“God helps those who help themselves!” (For most of the rest of this article, I will refer to this simply as “the help phrase”.)
The question: Is this valid theology? Does this idea fit with our relationship with God? Is it really true to say that “God helps those who help themselves”? Like most of the ways we use words today, we find that the phrase “help themselves” has more than one meaning, depending on the context in which it is used. Therefore, just as the phrase has multiple definitions, so then does our question have multiple answers. Is this valid theology? Yes … and no.

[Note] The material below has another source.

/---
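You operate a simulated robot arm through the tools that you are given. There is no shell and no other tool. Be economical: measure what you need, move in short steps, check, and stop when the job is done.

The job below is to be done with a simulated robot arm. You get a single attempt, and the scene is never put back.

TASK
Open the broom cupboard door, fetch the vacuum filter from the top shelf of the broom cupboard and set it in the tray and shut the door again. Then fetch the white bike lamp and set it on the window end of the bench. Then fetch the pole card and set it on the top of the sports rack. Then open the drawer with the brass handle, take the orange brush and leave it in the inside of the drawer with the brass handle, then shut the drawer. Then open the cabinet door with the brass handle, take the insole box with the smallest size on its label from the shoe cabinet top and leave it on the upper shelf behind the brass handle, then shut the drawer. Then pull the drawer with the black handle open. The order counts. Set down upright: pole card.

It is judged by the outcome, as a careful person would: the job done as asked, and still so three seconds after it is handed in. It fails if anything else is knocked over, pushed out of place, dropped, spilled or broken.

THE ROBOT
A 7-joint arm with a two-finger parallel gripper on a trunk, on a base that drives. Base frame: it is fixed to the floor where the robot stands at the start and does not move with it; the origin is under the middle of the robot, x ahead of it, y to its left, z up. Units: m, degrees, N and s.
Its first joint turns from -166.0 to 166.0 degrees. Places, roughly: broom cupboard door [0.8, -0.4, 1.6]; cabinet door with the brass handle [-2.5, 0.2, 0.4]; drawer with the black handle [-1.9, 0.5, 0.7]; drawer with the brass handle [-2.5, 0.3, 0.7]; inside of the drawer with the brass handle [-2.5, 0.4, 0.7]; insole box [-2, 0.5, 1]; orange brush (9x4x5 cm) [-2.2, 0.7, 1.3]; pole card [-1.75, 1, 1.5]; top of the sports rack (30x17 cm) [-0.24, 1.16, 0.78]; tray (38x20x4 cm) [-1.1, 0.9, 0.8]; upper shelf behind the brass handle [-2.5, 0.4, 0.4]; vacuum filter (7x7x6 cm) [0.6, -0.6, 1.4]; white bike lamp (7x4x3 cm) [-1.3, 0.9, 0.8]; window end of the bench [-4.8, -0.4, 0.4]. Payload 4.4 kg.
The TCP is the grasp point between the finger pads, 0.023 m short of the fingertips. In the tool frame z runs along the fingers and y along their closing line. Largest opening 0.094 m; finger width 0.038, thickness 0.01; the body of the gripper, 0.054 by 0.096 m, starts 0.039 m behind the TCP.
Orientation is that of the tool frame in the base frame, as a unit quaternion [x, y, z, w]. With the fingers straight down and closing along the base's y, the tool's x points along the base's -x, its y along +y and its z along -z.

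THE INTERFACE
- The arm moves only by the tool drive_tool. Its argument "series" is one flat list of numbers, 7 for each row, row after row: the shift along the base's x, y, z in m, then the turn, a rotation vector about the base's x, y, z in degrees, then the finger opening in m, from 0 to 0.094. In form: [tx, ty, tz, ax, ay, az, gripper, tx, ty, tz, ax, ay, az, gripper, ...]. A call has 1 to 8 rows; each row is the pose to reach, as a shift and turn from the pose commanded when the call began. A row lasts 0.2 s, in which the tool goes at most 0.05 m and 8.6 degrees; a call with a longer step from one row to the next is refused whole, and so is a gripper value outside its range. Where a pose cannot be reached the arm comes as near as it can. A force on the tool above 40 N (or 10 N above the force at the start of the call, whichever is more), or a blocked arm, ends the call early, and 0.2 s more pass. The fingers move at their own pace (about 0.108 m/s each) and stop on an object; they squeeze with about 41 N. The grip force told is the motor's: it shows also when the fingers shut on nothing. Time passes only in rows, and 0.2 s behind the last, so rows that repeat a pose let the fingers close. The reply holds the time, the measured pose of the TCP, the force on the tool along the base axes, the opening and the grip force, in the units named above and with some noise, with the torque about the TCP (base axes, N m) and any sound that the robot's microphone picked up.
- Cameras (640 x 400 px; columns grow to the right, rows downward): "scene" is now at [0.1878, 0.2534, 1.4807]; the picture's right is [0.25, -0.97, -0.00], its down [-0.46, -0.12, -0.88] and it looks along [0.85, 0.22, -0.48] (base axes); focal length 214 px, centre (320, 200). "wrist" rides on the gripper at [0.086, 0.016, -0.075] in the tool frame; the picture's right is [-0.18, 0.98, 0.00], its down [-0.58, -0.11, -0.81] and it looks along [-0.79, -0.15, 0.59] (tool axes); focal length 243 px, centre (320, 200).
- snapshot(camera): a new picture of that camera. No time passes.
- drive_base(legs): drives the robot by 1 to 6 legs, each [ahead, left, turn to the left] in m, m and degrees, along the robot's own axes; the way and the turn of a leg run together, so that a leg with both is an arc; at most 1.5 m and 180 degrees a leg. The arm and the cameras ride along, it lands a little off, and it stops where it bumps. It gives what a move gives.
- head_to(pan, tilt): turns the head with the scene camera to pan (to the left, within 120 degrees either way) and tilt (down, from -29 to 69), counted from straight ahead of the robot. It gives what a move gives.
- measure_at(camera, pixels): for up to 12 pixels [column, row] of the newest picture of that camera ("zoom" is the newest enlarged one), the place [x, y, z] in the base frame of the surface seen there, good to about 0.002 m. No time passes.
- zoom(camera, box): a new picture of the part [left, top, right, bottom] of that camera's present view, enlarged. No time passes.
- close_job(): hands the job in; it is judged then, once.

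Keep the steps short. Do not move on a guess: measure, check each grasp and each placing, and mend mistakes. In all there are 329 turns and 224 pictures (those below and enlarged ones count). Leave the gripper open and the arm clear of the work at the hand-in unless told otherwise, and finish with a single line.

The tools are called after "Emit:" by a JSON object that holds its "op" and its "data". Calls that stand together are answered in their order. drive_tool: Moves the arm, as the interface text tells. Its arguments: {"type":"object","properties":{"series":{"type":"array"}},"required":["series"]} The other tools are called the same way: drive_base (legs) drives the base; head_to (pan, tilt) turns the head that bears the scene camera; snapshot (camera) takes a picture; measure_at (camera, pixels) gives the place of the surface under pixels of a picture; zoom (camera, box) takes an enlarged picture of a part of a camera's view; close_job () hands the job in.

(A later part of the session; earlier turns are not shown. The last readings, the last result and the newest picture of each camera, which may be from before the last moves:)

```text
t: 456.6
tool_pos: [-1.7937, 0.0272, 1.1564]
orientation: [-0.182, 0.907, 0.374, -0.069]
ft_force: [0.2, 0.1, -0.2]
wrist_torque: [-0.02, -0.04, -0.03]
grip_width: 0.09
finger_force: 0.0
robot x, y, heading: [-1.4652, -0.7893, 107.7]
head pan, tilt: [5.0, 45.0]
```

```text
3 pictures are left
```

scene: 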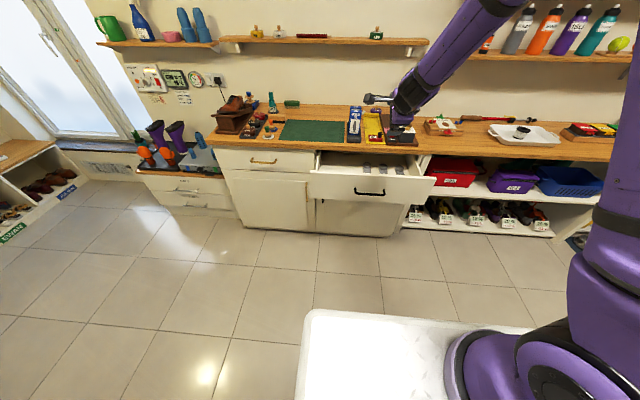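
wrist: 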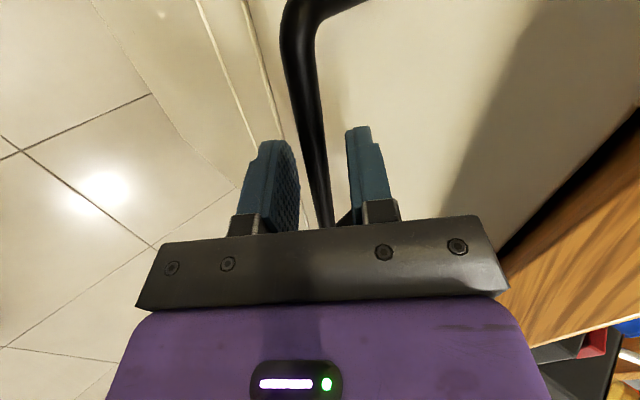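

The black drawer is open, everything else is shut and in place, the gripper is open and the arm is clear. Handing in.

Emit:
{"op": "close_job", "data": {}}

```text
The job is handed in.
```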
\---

Not surprisingly, it’s easy to find people who agree with the “no” answer. On the web recently, I found a site which cited the “folly” of the help phrase, and pointed to biblical verses from the books of Jeremiah and Proverbs to make its case. The verse from Jeremiah is found in chapter 17, verse 5. In the New Living Translation (found at www.blueletterbible.org) the verse reads:
This is what the Lord says: “Cursed are those who put their trust in mere humans and turn their hearts away from the Lord.”
At face value, this verse seems to say to us that anyone who thinks that they can help themselves is a fool, and they are cursed. But let’s look again at the verse from Jeremiah, especially two words which seem to jump out at me: “mere humans”. In the second article of the “What is Sin?” series, we looked at a term which the Apostle Paul used: “natural man”. In his first letter to the Corinthians, Paul tries to mark clearly the difference between “natural man” and “spiritual man”. Basically, the state of “natural man” is the state that we all find ourselves in, as we are constantly tempted to consider our own needs and desires over and above those of others. The spiritual state is the opposite of this, where the needs of others become more important than our own needs. It seems that even though he was writing several hundred years ealier than Paul, Jeremiah is trying to communicate the same thing. By referring to the idea of someone being a “mere human”, Jeremiah is highlighting the need to overcome our natural tendency to put ourselves first, and to rely on ourselves independently of God.
Looking again at the help phrase then, if we interpret the words “help themselves” as if it were offered up by a party hostess, or a waitress in reference to a buffet line at a restaurant, we can easily agree that this could lead us to consider ourselves first, and others second. The temptation to be sure that we are taken care of, would be great, and could feed into the selfish desires of the natural man. Such behavior, would clearly indicate that we were being “mere humans”. Following the logical conclusion then, if we use the help phrase in this context, it could not be considered valid theology, in the context of our relationship with God.
Seeing the help phrase in this context, its easy to see why many people can’t find room for this way of thinking in their relationship with the Father. But with a New Christianity, we see that there is room for the help phrase in our relationship to God, if we use the words ”help themselves” in a different context.
In the beginning of the 25th chapter of the book of Matthew, we find two parables. With the phrase “…the Kingdom of Heaven will be like this” (NRSV), Yeshua tells the, Parable of the Ten Virgins, and the Parable of the Talentss. (Click on the links to re-read these parables). In the parable of the Ten Virgins, we find that five of the virgins we’re smart enough to bring their own oil. If we apply the face value of the verse from Jeremiah, we could say that those who did bring oil for their lamps were trusing in their own flesh, and that those who did not bring oil were trusting in God to provide the oil for them. However, this opposes what Yeshua declares. By Yeshua’s account, those who “helped themselves” (or those who applied logic to their situation and actually brought extra oil along with them) were those who were admitted to the wedding feast.
The same goes for the Parable of the Talents. Three of the master’s servants are put in charge of various amounts of the master’s money. Upon his return, the master finds that two of the servants put this money to work, and using their abilities and resources, they doubled the amount of money which the master had entrusted to them. The third servant simply buried the money in the ground. Again if we take the verse from Jeremiah at face value, we would have to say that the first two servants were trusting in themselves, and thus were cursed; that the third servant who has “trusted in God” was doing God’s will! But Yeshua declares this conclusion to be wrong. He says that those servants who doubled the masters money did the right thing, and that the other servant was in fact cursed.
With these two parables, Yeshua clearly validates the help phrase! The point here is that when you are faced with a decision, or the need to take action, God doesn’t want you to saddle Him with all the work. Use your own resources and abilities and help yourself as much as possible, because God really does help those who help themselves.